#### Collected data:
^^^^^^^^
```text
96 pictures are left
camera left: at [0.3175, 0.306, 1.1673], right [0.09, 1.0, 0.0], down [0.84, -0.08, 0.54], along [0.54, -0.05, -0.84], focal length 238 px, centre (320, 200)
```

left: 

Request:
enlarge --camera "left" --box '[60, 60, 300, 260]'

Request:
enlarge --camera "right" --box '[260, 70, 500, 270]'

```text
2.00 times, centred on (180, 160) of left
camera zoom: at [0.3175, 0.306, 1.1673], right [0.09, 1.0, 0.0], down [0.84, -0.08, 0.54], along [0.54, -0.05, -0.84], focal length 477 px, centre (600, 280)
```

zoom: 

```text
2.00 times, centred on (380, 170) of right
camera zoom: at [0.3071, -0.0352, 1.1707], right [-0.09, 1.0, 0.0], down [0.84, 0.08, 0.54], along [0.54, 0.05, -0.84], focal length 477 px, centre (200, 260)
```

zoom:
^^^^^^^^
Restate the data above word for word, please.

```text
96 pictures are left
camera left: at [0.3175, 0.306, 1.1673], right [0.09, 1.0, 0.0], down [0.84, -0.08, 0.54], along [0.54, -0.05, -0.84], focal length 238 px, centre (320, 200)
```

left: 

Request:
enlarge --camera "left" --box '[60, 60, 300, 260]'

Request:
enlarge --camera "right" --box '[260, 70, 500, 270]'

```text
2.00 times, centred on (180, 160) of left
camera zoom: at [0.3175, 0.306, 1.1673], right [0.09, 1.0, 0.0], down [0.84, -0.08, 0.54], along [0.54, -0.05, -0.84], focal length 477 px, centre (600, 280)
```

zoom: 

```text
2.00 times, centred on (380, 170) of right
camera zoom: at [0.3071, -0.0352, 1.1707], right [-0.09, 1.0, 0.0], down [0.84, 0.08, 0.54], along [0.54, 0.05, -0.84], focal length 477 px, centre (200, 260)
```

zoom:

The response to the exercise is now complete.